Law Firms Designed to Serve an Internet Savvy Generation
Law firm Web sites that are highly interactive and can serve this generation online are going to dominate the legal landscape in the decades to come. The law firms that are moving into this next stage are what we call "Web-enabled law firms" because of their commitment to using the power of the Internet to change the way they practice law by creating web sites that are highly interactive with their clients.
Internet-based legal technology can help solve the justice gap problem by enabling law firms, mostly solos and small law firms that serve consumers and small businesses, to offer affordable solutions.
By combining the power of software with the delivery of legal service, friction is reduced, the speed of delivery is increased, and because aspects of the legal service are automated, profit margins can increase. We call this kind of legal assistance," "Software-powered legal service." By combining delivery of human legal services with automated legal services and delivering these services over the Internet, economies of scale can be achieved that are not possible within a traditional person-to-person law practice.
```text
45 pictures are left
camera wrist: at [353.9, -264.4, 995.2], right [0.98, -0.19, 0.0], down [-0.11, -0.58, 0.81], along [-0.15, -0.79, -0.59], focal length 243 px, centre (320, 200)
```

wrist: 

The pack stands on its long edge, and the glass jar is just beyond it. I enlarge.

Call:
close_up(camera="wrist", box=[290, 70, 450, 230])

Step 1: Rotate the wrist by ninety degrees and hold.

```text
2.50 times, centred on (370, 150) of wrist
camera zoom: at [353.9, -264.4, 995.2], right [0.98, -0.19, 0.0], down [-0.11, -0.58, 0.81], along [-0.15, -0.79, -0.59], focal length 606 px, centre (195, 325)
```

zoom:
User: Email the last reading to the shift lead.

The Future of Virtual Law Practice
In the fullness of time, almost every law firm will have the capacity to work with their clients online, and their clients will expect them to have this capacity.
The idea of "virtual law practice" will no longer be something for early adopters, but will just become part of the platform for the delivery of legal services. Every law firm, with some narrow exceptions, will become a virtual law firm. Jordon Furlong, a law practice management consultant and legal futurist, has observed that in the future platform for the delivery of legal services will be the Internet and not the physical office. When a platform changes, those who are in are out unless they adapt.
The future belongs to law firms that learn how to use Internet technology to offer legal services to clients in the way those clients expect legal services to be delivered. For the majority of clients, that will mean online delivery of legal services. Law firms that don't adapt to this reality will lose market share to lawyers and law firms that are more adaptable.
Software-powered legal services delivered over the Internet will provide the pathway for the legal profession to reinvent itself, retain its identity as a learned profession that serves society, and provide a decent living for its members.
Disclosure: I was the founder of Directlaw, one of the first virtual law platforms for solos and small law firms, but sold my interest in 2017.